The Platinum Disc DVD in full-screen mode offers nothing but the movie itself, with the ability to select chapters, but for a collector of classic horror/detective stories it is a must-have film. This was a 1986, made-for-TV movie, directed by Jeannot Szwarc.
By today’s standards, the story is hokey. Historically, however, Murders in the Rue Morgue, by Edgar Allen Poe, is usually credited with being the first detective story, which makes it worthy of note.
It should be stated that there were significant adaptations made to the original story for this movie.
The mysterious murder of two women in a fourth-story apartment has occurred in Paris. The year is 1899. The women were brutalized, indicating that the perpetrator had great strength. Neighbors report that the man did not speak English. There was also no apparent access to the apartment, except by a window. The door was firmly bolted, but the windows are 40 feet above the pavement. How could this be?
The young and beautiful Claire Dupin (Rebecca DeMornay) lives in the neighborhood, and her father, Auguste (George C. Scott), is retired, but was once the best detective in France. He has become morose, and has lost his joie de vivre, and Claire tries to interest him in the case. The local police have no clues. Yet, Auguste prefers to remain depressed. However, that all changes when Claire’s fiancee, Dolph (Ian McShane), is arrested for the murders. He is a suspect simply because he was, apparently, the last person to see the two women.
Auguste Dupin sets about to apply the kinds of detecting skills that stories from this period employ. Logic and observation, Sherlock Holmes style, describes it. There is nothing wrong with this at all. Just remember that this isn’t a 21st, or even 20th, century mystery! In fact, the detecting styles of Holmes and later Hercule Poirot, were actually based on the standards set by this Poe story.
Val Kilmer also shows up in the movie as Philippe, a man who is also in love with Claire. He loves her so much that he is willing to help her father prove that Dolph is innocent, just to bring happiness to Claire. And who will “get the girl” in the end?
There have been at least five media versions of this classic tale, beginning with a movie made in 1932. Each has added its own spin to the original story. Just comparing the various works would make an interesting collection.
This version of Murders in the Rue Morgue has a great deal of merit. The costumes and settings are superb.

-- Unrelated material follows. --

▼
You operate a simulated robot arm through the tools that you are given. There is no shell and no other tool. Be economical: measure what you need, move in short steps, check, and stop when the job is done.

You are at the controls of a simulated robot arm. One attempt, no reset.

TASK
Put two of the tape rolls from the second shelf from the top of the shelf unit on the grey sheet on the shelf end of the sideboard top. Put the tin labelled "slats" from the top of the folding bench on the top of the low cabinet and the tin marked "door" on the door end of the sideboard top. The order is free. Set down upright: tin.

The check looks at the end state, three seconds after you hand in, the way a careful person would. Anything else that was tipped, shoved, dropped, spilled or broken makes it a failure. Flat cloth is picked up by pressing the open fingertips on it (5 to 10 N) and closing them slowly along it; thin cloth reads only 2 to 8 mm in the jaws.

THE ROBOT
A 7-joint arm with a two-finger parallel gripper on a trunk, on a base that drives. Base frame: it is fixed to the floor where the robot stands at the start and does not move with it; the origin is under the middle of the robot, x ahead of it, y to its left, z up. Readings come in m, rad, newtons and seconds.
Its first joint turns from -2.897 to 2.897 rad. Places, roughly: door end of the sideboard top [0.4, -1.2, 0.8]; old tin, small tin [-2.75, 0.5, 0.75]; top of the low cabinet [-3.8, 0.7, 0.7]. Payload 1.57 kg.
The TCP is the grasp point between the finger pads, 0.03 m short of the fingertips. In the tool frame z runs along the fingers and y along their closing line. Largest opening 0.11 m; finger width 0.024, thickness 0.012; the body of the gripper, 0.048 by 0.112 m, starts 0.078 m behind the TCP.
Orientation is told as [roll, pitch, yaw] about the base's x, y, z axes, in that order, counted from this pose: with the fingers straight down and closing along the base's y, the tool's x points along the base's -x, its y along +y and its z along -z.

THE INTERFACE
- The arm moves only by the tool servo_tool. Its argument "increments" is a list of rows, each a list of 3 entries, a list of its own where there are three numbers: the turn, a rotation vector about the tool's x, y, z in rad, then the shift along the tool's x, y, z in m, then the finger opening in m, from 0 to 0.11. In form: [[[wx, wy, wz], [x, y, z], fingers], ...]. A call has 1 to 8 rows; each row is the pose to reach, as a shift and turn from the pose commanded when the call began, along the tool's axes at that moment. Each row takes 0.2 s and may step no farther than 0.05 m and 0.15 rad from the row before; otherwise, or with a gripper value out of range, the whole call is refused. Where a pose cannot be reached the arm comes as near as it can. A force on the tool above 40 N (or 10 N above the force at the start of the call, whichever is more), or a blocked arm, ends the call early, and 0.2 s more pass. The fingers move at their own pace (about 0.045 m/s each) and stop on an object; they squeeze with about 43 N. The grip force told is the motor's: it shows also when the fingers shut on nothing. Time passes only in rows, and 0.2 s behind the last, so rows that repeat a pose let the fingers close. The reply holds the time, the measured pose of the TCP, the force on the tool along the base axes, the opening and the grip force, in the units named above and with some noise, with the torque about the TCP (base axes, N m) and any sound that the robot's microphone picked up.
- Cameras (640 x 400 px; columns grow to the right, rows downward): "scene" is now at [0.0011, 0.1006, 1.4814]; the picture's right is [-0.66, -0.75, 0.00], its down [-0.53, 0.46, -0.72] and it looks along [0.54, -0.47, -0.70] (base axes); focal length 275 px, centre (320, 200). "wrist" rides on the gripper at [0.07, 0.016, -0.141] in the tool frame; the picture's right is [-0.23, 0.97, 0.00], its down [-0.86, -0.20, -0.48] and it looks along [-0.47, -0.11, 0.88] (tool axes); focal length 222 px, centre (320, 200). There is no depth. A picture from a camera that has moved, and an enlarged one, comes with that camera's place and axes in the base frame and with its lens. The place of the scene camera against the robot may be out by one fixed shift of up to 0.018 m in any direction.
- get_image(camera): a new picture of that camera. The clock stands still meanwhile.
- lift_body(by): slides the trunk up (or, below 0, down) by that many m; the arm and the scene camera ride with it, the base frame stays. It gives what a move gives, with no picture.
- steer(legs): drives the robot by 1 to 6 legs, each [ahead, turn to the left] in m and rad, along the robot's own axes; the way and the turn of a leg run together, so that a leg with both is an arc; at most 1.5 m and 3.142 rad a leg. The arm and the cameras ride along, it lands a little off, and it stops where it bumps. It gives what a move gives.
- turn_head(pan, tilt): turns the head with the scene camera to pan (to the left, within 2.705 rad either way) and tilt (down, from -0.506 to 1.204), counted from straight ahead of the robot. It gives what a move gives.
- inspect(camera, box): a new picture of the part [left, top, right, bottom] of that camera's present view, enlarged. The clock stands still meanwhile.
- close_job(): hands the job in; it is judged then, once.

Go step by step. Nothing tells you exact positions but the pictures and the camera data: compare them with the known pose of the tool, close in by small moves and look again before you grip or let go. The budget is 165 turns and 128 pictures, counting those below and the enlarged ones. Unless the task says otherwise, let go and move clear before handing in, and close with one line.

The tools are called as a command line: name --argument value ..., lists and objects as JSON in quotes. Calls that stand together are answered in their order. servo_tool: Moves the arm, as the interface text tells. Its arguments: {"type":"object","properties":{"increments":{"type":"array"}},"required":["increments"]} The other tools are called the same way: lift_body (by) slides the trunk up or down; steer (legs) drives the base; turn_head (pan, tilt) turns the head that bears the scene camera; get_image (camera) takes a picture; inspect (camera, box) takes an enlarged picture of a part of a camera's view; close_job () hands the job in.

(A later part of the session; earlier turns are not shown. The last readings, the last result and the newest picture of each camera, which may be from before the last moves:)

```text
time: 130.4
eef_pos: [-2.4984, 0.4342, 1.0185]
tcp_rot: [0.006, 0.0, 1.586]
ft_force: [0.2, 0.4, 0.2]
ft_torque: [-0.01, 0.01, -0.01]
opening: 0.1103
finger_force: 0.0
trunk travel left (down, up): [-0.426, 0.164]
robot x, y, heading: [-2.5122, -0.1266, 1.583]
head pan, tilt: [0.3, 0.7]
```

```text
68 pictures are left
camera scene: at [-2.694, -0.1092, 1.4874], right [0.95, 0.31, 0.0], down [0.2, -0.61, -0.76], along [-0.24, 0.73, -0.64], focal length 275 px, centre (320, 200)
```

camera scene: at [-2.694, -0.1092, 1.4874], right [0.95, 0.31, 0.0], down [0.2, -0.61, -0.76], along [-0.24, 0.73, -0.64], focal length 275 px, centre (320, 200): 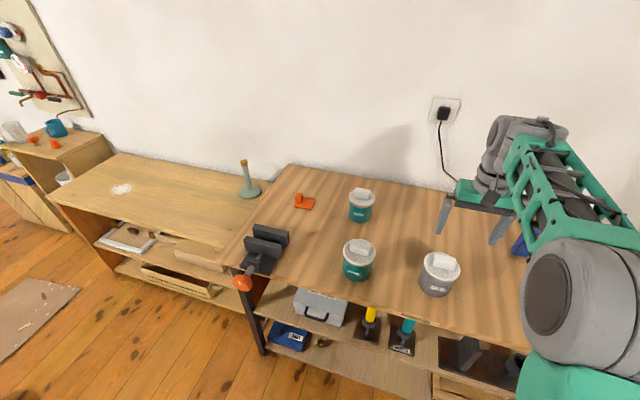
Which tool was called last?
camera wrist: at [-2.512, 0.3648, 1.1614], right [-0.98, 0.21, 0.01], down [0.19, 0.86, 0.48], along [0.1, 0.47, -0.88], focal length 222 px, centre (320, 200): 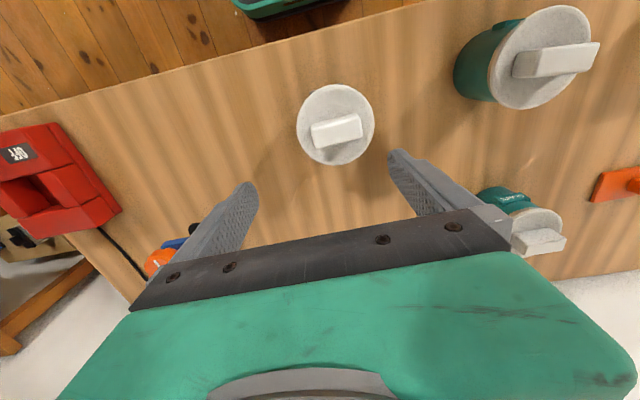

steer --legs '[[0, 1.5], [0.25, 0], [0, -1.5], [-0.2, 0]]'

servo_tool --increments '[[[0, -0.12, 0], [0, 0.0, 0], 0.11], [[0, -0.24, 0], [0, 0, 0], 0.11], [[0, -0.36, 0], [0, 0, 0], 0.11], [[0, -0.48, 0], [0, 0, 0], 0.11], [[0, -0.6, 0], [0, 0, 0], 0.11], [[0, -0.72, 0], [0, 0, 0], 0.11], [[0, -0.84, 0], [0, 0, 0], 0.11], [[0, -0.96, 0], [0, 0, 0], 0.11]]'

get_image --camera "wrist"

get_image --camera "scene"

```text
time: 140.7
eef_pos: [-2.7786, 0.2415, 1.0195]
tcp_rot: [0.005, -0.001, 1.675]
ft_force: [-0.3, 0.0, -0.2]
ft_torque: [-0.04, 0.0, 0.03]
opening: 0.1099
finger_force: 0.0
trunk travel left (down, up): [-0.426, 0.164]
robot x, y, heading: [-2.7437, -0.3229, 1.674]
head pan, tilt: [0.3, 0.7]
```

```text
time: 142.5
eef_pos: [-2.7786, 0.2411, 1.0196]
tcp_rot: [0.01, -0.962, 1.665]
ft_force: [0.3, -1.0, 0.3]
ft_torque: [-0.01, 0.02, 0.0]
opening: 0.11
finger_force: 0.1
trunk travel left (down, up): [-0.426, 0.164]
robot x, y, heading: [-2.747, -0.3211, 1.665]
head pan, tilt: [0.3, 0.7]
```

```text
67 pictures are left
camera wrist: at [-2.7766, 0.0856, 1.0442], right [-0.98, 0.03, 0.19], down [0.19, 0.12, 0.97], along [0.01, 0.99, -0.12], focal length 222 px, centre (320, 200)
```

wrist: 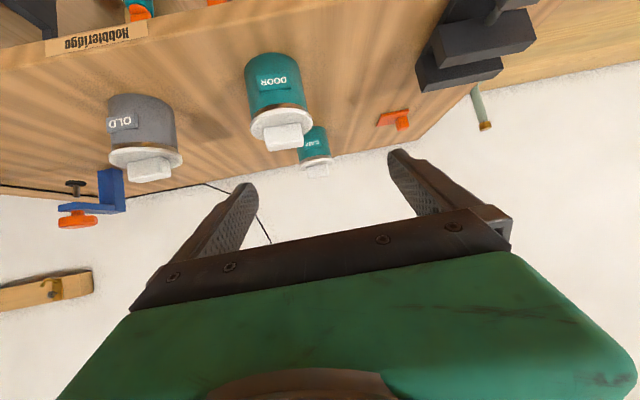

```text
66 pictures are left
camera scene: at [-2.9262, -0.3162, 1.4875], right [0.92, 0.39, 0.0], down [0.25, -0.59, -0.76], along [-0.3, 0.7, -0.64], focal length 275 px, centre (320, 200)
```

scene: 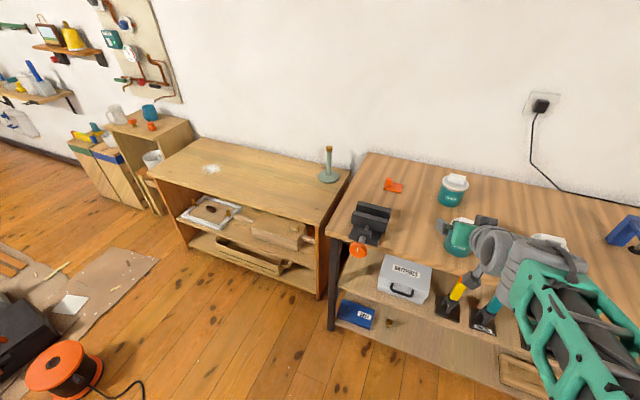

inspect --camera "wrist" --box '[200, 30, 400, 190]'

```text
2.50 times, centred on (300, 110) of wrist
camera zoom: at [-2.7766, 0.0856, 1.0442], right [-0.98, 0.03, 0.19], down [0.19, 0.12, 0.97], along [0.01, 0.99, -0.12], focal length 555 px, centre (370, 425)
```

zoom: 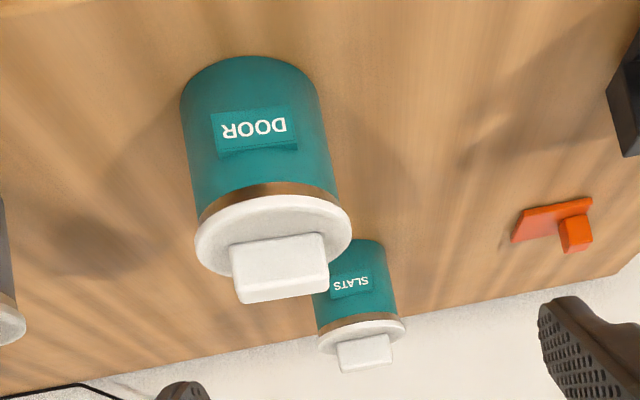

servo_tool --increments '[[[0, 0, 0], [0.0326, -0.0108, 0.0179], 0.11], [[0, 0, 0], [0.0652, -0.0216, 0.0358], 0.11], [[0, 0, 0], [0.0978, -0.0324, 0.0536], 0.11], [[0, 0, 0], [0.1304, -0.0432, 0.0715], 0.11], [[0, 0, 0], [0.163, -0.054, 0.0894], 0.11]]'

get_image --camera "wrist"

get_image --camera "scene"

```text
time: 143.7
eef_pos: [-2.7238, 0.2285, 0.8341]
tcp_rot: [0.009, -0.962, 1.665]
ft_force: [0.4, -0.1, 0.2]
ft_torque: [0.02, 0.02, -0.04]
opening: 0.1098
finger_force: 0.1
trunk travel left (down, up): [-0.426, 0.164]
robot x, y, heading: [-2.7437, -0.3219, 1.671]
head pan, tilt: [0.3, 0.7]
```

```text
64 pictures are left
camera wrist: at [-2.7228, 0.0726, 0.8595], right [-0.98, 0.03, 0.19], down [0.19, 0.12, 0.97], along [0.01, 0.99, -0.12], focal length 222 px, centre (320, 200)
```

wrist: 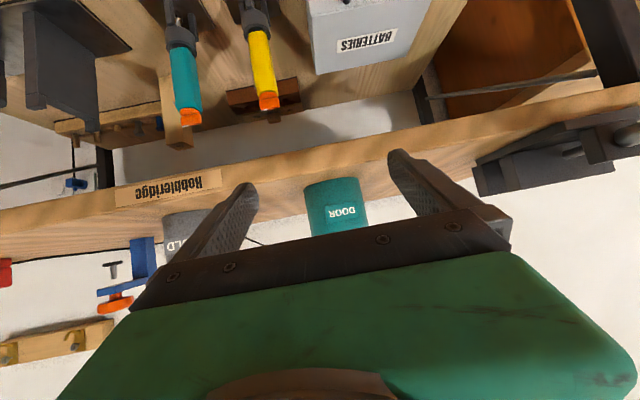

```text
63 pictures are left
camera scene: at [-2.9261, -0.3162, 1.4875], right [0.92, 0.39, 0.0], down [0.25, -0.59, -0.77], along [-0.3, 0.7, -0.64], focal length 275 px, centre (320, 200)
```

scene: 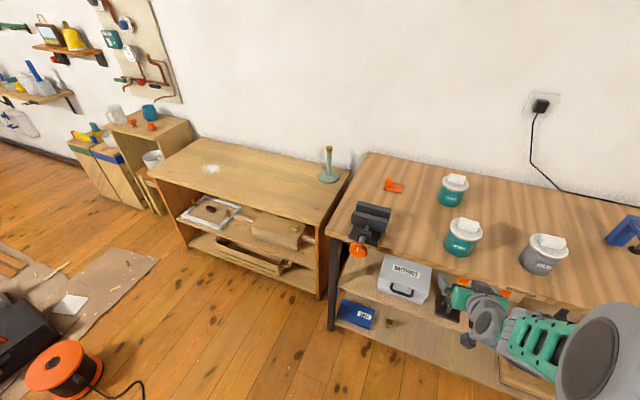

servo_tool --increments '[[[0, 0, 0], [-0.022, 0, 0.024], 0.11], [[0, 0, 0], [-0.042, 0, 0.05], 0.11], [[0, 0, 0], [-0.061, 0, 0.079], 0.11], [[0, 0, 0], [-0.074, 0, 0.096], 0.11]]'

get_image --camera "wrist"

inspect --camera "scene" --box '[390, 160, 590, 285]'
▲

You will believe that you are alternately walking the dark and frightening Parisian streets of 1899, and enjoying the quiet luxuries that a life with reasonable wealth could provide.
Bringing in the element of romance, including the extra suitor in the person of Philippe, gives the story more depth than the original, which focused solely on the mystery as solved by Auguste and the narrator.
The clues which Auguste discovers are shown to the audience, and you are allowed to draw your own conclusions... in other words, if you don’t already know how the story ends, you can play along.
George C. Scott has hardly a bad acting credit to his name. What can I say?... he simply, successfully, brings every character to life, whether it’s a TV movie, or a block-buster.
I would say that the other portrayals were adequate, and supportive. None of them stood out to me, particularly, for good or bad.
This film could be watched with older children. There is some violence in it. Nothing to speak of by today’s television standards, but I’d suggest pre-screening if you are going to watch it with elementary schoolers. Some kids are more sensitive to this type of thing than others. It would certainly be a creepy film to watch for Halloween, if you don’t want to go for the extreme horror films.
Running time: 92 minutes
This is available secondhand through various Amazon Marketplace vendors or at eBay in a range from about $4-10.